The New York Times came in for especially harsh criticism because an early headline on its homepage said “Mick Jagger’s Girlfriend Found Dead, Official Says.” And then a couple of New York Times official Twitter accounts tweeted out links to the story using the same language.
Was it sexist? Did it insult Scott’s memory?
Without a doubt.
But you have to understand the context: The New York Times considers itself the hometown paper for the American fashion industry. It prides itself on its sophisticated coverage of 7th Avenue. Scott had a high-wattage clientele: Sarah Jessica Parker, Madonna, Nicole Kidman, Ellen Barkin. Her clothing is sold at Barney’s New York. She had recently created a line for Banana Republic. Anyone with a serious interest in fashion would know her name.
The New York Times website soon came to its senses. It dropped the Jagger reference in the homepage headline and gave the designer her due.
But should we indict the rest of the Internet for also mentioning Jagger in a headline about Scott’s death?
I’m not so quick to condemn. Jagger is a household name. Scott is not.
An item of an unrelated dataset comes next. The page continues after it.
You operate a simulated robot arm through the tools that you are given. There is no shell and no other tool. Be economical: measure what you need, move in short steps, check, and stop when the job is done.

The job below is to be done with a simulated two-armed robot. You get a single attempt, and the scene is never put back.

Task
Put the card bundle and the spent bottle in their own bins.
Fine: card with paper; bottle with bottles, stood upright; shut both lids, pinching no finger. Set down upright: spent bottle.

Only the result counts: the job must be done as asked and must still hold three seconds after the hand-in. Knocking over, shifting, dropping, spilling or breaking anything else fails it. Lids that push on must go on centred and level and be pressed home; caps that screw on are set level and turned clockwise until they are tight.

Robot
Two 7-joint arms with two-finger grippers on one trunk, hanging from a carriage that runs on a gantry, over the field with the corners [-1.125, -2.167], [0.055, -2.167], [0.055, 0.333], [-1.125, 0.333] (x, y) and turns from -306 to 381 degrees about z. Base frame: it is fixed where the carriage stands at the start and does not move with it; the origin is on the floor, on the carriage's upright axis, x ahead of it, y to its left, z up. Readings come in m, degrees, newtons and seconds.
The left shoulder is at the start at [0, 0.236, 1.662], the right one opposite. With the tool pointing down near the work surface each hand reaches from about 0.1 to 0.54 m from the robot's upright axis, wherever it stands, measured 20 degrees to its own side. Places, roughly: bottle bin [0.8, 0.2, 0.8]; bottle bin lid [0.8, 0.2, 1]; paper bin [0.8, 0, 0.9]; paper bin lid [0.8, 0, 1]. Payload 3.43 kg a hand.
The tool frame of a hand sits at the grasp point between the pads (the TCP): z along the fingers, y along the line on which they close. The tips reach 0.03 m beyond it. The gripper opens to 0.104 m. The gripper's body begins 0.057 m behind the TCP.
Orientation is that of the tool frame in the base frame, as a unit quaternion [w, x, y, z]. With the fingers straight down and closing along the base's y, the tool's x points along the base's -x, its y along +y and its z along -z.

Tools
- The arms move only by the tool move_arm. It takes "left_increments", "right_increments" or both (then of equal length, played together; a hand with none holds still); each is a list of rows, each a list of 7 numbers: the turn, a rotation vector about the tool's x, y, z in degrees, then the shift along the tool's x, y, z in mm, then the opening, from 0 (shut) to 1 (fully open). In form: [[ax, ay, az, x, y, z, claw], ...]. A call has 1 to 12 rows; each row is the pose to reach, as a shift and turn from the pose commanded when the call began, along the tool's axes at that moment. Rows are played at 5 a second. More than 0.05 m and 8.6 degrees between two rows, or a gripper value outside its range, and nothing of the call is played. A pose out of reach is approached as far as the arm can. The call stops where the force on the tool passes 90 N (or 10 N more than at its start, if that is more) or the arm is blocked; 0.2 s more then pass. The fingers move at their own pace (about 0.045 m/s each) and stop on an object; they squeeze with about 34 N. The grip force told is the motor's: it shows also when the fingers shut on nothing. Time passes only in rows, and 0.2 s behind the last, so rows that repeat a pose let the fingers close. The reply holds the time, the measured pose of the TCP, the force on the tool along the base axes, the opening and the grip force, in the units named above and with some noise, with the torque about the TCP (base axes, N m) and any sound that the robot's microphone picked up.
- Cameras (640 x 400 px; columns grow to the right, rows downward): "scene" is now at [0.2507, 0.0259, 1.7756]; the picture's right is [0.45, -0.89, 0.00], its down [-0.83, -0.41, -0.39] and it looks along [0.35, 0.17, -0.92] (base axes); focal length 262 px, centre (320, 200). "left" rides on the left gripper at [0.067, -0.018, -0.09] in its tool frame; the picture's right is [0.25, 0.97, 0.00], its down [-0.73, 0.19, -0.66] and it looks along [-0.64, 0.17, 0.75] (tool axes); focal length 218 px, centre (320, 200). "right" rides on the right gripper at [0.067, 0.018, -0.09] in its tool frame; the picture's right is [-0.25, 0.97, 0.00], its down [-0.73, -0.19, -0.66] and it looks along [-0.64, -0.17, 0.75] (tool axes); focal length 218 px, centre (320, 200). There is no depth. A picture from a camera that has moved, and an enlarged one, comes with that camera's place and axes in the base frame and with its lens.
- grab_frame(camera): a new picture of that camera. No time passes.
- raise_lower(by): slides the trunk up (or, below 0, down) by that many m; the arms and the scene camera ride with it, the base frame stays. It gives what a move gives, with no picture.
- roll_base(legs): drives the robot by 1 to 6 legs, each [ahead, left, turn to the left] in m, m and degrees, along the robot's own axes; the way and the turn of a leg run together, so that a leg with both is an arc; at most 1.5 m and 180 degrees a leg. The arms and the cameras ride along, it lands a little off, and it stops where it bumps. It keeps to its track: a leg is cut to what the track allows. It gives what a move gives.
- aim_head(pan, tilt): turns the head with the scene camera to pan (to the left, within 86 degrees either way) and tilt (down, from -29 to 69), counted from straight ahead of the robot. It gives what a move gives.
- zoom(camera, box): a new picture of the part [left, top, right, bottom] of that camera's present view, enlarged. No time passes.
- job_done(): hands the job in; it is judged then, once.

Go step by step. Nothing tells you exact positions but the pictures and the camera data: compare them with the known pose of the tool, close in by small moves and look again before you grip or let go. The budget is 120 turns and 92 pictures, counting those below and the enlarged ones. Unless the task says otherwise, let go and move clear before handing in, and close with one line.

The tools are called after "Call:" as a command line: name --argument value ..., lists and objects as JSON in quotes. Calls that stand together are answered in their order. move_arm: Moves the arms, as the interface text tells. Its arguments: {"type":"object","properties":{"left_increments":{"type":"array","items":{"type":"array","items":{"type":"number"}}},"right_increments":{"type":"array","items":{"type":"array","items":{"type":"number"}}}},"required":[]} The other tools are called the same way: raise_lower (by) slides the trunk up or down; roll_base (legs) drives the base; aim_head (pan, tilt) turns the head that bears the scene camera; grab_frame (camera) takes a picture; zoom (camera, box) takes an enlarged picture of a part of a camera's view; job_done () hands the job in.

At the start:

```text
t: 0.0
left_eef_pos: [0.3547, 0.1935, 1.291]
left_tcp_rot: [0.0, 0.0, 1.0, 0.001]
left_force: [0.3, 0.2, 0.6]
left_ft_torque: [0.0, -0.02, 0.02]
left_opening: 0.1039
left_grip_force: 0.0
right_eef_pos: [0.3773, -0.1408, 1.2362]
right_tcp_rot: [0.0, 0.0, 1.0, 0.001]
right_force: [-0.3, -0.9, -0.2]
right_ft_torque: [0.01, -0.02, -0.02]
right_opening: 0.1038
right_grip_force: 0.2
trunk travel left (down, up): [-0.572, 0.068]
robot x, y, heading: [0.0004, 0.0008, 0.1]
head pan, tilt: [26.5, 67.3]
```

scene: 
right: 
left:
In this age of search engine optimization, you put “Mick Jagger” in a headline because you know people are going to click on a link that says his girlfriend is dead. They might not be so interested in the apparent suicide of a designer relatively unknown outside the fashion world.
We may never know why the self-made, 49-year-old Scott, who seemed to have it all, died.
“Ironically, last week I said to three different people, ‘I wish I had her life, look at her life. She’s always somewhere fabulous and fancy,’” her friend and fellow stylist Phillip Bloch told Women’s Wear Daily. “You think, here’s someone who has it all. You just never know.”
But there were signs that she’d hit a difficult chapter in her storybook life.
In January, she canceled her London Fashion Week show, claiming that her fabrics had not arrived on time. Late Monday, though, the Daily Mail reported that she had canceled because her firm was unable to pay its bills:
“The latest accounts for her business, filed in the UK in October 2013, show that the company, LS Fashion LTD, had a deficit of $5,899,548… with the designer owing creditors $7.641 million. However, in recent years, her company’s debts had doubled year-on-year -- a downward spiral that showed no sign of stopping. In 2009, the debt stood at $2,120,015.67, and by 2010 it had grown to $3,063,160.87.”
If Scott canceled her show because of financial woes, she would certainly not be the first “successful” designer to find herself in such difficult straits.
Design talent and financial acumen have little correlation with each other. The skills required to create original and beautiful clothes are not what are required to make a fashion house viable.
The fashion history books are awash with designers whose extraordinary talents proved no match for the brutal financial exigencies of the schmatte trade.
And yet, if it turns out somehow, that money problems contributed to a sense of despair that led Scott to take her life, her relationship with the fabulously wealthy Jagger may add another layer of irony to her tragedy.
But it will never be the most important thing about her. That distinction goes to her career.